QUOTED PASSAGE:
+ + + + +

With food insecurity a critical issue around the world, a new report from Healthy Families New Zealand is looking at how whānau can play a significant role in making changes to our own food system.
The National Kai Impact Report: Food System Transformation in Aotearoa showcases the impact that whānau-led initiatives have had across the country, including several from Healthy Families South Auckland.
Healthy Families South Auckland Manager Winnie Hauraki says the report explains how each initiative utilises the six conditions of systems change while demonstrating diverse and innovative approaches to kai.
This includes The Good Food Road Map, a framework designed to improve the local food system in Aotearoa, coming at a time when food insecurity is a hot topic in the public sphere.
“With conversation beginning to grow around the concept of food security versus food insecurity there is a need for a framework that outlines those terms in a strategic way and that is what the Good Food Road Map is,” says Winnie.

+ + + + +

RECORDED DATA:
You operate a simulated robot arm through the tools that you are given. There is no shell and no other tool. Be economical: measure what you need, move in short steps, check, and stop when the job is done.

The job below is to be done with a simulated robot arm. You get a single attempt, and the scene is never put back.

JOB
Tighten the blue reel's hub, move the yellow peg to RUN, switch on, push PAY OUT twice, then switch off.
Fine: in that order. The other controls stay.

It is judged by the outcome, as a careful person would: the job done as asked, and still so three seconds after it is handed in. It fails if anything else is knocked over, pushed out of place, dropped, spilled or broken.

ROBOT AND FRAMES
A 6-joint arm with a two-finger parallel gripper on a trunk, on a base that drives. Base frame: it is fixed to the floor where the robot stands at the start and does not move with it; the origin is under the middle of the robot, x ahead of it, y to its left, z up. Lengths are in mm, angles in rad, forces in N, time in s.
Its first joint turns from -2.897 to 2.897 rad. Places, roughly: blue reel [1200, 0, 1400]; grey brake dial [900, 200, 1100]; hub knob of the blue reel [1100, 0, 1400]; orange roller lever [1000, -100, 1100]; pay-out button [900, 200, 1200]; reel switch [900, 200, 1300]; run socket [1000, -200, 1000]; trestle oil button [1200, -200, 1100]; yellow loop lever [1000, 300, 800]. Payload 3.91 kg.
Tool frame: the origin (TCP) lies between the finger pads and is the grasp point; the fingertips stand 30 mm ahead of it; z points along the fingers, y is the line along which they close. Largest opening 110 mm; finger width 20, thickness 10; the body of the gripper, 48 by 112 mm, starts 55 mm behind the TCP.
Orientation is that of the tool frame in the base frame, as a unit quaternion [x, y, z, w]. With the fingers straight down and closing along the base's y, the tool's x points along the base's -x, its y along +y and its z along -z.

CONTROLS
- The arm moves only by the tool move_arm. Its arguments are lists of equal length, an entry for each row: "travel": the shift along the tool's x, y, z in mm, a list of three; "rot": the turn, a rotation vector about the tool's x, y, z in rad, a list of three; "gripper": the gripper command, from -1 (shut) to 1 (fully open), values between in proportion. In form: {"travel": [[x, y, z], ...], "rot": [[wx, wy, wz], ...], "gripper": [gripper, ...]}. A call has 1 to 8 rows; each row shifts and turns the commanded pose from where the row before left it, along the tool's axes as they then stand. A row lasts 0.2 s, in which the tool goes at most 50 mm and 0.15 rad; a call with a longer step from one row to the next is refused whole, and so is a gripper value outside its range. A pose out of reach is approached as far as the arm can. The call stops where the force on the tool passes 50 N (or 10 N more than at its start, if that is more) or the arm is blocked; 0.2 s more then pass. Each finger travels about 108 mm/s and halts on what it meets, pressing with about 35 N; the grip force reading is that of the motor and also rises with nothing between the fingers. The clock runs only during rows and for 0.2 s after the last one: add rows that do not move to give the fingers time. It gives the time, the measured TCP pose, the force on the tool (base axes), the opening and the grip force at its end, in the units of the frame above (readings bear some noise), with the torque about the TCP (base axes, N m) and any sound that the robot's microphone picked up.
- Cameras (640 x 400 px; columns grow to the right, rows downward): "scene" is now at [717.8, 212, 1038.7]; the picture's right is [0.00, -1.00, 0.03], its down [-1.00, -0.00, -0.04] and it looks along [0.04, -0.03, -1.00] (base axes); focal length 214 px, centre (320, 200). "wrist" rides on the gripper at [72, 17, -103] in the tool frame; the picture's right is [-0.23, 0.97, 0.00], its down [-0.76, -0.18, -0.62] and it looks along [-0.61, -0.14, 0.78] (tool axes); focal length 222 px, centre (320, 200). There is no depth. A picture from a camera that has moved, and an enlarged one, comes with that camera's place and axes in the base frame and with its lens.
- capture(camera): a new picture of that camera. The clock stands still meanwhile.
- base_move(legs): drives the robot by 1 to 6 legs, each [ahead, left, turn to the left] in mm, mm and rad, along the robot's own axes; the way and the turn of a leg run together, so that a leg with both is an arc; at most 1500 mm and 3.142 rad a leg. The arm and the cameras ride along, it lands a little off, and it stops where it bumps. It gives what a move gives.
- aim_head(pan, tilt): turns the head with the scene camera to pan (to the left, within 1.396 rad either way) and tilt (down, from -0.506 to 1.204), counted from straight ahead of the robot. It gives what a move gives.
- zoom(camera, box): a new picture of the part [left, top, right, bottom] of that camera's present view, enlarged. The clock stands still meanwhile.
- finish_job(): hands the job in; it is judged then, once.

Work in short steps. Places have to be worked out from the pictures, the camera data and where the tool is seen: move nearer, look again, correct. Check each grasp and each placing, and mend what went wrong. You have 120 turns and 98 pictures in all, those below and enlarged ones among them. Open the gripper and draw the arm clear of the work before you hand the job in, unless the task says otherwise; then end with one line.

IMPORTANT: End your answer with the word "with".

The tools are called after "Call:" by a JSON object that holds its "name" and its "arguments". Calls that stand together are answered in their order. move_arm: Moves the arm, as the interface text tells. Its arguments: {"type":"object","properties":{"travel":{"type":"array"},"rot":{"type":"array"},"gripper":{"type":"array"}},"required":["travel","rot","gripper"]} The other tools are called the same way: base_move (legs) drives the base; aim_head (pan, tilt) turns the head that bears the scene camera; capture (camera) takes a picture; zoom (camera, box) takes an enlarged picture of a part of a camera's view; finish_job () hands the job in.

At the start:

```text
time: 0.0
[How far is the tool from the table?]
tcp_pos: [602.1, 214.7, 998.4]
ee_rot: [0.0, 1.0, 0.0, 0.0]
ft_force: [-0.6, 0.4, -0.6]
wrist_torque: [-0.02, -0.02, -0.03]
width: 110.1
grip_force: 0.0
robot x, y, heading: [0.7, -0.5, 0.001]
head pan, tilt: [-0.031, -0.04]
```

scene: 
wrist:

+ + + + +

TASKS:
• 1. Your answer is an exact quotation from the quoted passage: it starts at "With food insecurity" and ends at "own food system.".
• 2. Write what comes next in the quoted passage.

THE RESPONSES:
• 1.
With food insecurity a critical issue around the world, a new report from Healthy Families New Zealand is looking at how whānau can play a significant role in making changes to our own food system.

• 2.
“It’s about providing a starting platform for communities to use when navigating how to shift from food insecurity into one which caters to the overall health of its people.”
Other initiatives include the Healthy Environment Approach, an initiative designed to get better food equity outcomes delivered by various Auckland Council services like leisure centres and community grants, and the Papatoetoe Food Hub model concept which sees a circular economy model where surplus food is rescued from being wasted and turned into good affordable food for the community.
Papatoetoe Food Hub director Raju Ramakrishna has seen the impacts that a pandemic, and other global factors like climate change, have had on whānau in South Auckland.
He says there is an immediate need to make shifts in the way we produce, distribute and consume kai.
“Tāmaki Makaurau cannot have people relying on food banks going forward.”.
“We have known that local food systems were broken even before COVID-19 and now it is even more important to influence the necessary policy and behaviour changes to achieve food security for everyone in Aotearoa New Zealand.”
The Papatoetoe Food Hub is currently educating South Aucklanders to understand how Auckland food systems work with its whenua to whenua programme.
It has been achieved through community, public sector and private sector relationships all with the aim of reconnecting locals to their own food.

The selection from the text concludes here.